By 19 May 2018, Picayune time, the loading of the first helicopter had finished, and the voyage had begun. As such, the exclusion in Clause 4.3 plainly applied as the insufficiency or unsuitability of packing or preparation was carried out on 18 May 2018, Picayune time and therefore prior to the attachment of insurance.

The finding on construction meant that the issue of whether the Policy was a voyage or time policy was unnecessary to be decided. However, Allsop CJ determined that the words of the Policy made clear that this was a mixed time/voyage policy: a time Policy for the Static Cover and after that a voyage policy.

Conclusion

Allsop CJ confirmed that the resolution of the issues of interpretation was not straightforward. The complexity arose as the terms of the Policy existing across multiple documents, with the added complication of the Master Slip providing further context to the contractual terms. It would seem issue in this case arose due to a failure by either Swashplate or their broker to realise that the date and time for attachment of the Policy should be assessed by reference to the local time and not AEST.

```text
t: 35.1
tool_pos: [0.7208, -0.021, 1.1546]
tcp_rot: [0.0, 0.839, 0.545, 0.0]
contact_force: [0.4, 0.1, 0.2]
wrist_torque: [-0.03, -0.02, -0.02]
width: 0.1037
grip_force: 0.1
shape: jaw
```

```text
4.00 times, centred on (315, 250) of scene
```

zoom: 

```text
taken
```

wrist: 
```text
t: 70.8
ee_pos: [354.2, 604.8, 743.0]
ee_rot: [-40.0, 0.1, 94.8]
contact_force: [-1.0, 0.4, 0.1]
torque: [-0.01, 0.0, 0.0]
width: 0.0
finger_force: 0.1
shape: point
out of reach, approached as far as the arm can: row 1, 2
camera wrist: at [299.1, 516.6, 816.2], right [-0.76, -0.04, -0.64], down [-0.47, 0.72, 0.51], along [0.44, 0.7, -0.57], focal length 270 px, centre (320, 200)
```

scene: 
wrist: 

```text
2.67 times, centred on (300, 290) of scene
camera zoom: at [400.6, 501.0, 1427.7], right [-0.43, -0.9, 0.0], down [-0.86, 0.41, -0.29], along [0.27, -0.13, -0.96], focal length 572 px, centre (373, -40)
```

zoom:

The resolution of the interpretation issue was in line with the orthodox approach to the interpreting insurance contracts and the continued emphasis placed by Australian courts on the importance of considering the policy as a whole and ensuring that each word used gave effect to the objective contractual purpose.

For underwriters and brokers, the case is a lesson in ensuring that policy terms are easily capable of being understood, reflect the intention of both parties and that each party understands what information is required to be provided when binding a risk without reference to multiple documents.

For insurance brokers, the case is also a timely reminder that they should always ensure that they obtain the complete facts from their clients and to access precisely from themselves when cover should commence. In this case, a simple one-digit change from 18 to 19 May would have seen the Insurer cover the claim.